Searching for the Dutch-Paris Escape Line
A friend of mine mentioned that the blog is very interesting but I’d neglected to write about how critical a role luck played in escaping Nazi Europe. He should know because he’s an Engelandvaarder who traveled from Amsterdam to Spain via Dutch-Paris. He now lives in Tasmania and has quite convinced me to move there if I should ever have the means, but that’s another story.
My friend, we’ll call him Z, generously shared his as-yet unpublished memoir of his escape with me. I hope it is published because not only is it the kind of story that will keep you turning pages until all hours, but it will teach you a lot about life in Occupied Europe. I’m willing to bet that none of you knew that one of the best places for a man of military age to hide in Amsterdam was the golf club. Apparently the Germans didn’t think they’d catch enough evaders there to make it worth their while to raid it.
It’s no coincidence that Z calls his memoir Luck Through Adversity. I’ll give you just three examples from it of the kind of luck you needed to stay away from the firing squad.
(1) On Z’s first attempt to get to England, his escape-line contact in Breda (the Netherlands) received a warning that stopped Z from crossing the border a few hours later. Members of the escape line had been arrested in Brussels, turning Z’s destination there into a trap.
(2) On his second attempt, Z was arrested because of indiscretions during a night out in Paris. That was unlucky. But it turned out that the Germans who arrested him didn’t know Paris well enough to navigate in the black-out. For two or three seconds all three Germans turned to the left to try to read a street sign. That was lucky because it allowed Z to roll out of the Citroën and get away. (Of course that was only lucky because Z had the audacity to let himself out of the Wehrmacht vehicle and could run so fast, but he gives the credit to luck).
(3) That arrest and escape in Paris convinced the Dutch-Paris agents to put Z and his companion on the Line down to Toulouse ahead of schedule.
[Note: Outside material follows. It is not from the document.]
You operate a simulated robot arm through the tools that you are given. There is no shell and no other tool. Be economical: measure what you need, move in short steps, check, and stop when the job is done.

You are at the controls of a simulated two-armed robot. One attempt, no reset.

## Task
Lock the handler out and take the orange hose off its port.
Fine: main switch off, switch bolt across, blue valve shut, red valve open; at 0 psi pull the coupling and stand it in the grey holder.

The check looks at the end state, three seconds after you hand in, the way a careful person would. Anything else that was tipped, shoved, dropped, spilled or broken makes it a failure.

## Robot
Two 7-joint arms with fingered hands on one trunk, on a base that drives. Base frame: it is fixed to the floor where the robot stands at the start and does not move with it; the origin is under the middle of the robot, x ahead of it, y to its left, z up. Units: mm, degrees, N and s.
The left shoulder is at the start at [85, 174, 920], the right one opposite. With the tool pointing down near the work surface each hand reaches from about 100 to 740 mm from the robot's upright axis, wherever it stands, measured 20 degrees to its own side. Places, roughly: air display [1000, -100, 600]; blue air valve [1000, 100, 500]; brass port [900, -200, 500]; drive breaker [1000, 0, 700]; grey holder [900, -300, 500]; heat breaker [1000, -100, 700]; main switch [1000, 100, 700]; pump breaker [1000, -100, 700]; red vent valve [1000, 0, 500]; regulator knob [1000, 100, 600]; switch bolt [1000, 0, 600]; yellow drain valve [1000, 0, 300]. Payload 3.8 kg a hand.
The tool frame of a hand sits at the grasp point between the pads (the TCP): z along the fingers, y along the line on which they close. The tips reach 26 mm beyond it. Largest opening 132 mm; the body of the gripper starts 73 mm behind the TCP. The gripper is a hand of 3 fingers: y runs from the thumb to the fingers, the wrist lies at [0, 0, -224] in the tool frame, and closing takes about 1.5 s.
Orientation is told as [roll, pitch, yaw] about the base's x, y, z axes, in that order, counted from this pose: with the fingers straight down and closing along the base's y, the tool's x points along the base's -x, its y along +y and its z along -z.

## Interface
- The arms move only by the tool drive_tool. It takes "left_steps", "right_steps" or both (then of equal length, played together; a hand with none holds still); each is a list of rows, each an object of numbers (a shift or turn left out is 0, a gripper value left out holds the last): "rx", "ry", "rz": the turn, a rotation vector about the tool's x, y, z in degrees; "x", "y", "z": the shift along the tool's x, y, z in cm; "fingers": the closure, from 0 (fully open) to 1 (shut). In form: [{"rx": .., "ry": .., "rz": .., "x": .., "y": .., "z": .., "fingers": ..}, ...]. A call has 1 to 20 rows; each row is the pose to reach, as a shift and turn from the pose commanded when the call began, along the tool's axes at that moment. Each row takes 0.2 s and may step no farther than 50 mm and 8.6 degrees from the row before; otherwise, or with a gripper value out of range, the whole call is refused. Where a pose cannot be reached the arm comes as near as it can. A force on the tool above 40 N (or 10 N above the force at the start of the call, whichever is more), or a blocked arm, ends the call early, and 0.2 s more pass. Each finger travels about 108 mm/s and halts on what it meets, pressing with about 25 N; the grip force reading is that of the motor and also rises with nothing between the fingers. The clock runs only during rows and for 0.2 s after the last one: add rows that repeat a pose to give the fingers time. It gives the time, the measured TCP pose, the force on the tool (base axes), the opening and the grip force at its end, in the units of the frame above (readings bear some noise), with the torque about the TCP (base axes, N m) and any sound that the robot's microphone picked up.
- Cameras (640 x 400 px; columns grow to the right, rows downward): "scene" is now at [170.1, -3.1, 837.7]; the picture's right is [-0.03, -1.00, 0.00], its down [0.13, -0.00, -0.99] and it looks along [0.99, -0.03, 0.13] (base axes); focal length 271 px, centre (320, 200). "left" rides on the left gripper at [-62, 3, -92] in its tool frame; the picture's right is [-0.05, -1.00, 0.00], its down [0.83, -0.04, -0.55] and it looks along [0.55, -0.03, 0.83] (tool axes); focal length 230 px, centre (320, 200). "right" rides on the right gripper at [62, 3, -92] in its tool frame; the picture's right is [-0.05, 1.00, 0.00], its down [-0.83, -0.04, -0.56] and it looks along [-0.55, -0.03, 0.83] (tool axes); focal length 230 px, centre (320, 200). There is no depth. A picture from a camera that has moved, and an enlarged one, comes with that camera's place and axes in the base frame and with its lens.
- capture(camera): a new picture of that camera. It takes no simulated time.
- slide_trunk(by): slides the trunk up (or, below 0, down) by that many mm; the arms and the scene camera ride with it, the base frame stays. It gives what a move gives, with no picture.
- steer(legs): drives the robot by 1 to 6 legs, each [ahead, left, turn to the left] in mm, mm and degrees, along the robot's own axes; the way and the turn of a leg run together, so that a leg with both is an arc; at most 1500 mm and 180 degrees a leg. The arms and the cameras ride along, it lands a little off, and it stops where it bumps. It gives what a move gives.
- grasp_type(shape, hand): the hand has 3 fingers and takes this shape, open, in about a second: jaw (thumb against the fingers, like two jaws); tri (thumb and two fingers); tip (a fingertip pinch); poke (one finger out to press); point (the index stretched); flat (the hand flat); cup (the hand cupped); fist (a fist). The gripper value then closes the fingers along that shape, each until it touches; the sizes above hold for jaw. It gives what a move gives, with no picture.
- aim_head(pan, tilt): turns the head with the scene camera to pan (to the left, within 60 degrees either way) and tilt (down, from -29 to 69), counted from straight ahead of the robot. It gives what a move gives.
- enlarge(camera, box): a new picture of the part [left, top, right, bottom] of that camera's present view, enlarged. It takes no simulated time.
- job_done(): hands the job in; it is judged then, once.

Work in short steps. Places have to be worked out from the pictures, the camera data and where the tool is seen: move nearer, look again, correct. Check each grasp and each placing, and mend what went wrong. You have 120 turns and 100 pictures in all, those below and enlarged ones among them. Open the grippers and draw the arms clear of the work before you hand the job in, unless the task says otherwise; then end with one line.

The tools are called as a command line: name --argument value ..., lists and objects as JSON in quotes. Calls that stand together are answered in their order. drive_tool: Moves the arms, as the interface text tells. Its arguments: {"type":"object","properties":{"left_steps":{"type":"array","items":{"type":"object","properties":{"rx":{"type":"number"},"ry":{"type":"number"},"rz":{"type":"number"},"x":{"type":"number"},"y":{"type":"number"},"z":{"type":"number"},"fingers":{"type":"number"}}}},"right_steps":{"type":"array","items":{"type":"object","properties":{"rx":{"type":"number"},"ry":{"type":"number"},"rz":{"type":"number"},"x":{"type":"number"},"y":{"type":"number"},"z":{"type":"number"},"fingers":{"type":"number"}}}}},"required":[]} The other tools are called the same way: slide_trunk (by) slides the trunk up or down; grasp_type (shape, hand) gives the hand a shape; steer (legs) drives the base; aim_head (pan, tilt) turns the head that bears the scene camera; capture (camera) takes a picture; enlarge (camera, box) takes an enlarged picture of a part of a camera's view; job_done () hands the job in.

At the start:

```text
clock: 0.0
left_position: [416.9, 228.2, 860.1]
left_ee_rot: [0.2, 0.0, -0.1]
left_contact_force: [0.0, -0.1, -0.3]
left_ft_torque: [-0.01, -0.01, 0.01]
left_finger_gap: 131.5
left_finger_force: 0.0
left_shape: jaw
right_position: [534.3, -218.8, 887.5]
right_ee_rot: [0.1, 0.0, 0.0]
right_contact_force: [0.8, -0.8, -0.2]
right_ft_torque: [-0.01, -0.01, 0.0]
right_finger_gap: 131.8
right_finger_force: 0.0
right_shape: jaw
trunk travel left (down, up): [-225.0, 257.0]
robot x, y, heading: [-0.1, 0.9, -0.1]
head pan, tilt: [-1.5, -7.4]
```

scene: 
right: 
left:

The two of them crossed the Pyrenees without notable difficulty and even managed to get through Spain without the usual purgatory in one of the Spanish internment camps. That was lucky because they were supposed to travel south with a convoy that ran into a German ambush at the Col de Portet d’Aspet eleven days after they had passed through it. Many of the men in his original group perished on the mountainside or in a concentration camp.
There are other less dire examples of luck in the story, but these will show you how crucial it could be. They also demonstrate that along with luck you needed the wit to take advantage of it. And they remind us that this wasn’t a game. Some people were lucky and they got through, but others were unlucky. And they died.
In my off minutes from being an historian or mommy, I’ve been reading Hilary Mantel’s Booker Prize winning novel Wolf Hall. I’ve been surprised to discover that St. Thomas More personally oversaw the torture of heretics while Thomas Cromwell made sure his kitchen boys were warmly dressed and taught to read and write. But what resonated most thoroughly with me was the following quotation:
“The world is not run from where he [Henry VIII] thinks. Not from his border fortresses, not even from Whitehall. The world is run from Antwerp, from Florence, from places he has never imagined; from Lisbon, from where the ships with sails of silk drift west and are burned up in the sun. Not from castle walls, but from counting houses, not by the call of the bugle but by the click of the abacus, not by the grate and click of the mechanism of the gun but by the scrape of the pen on the page of the promissory note that pays for the gun and the gunsmith and the powder and shot.”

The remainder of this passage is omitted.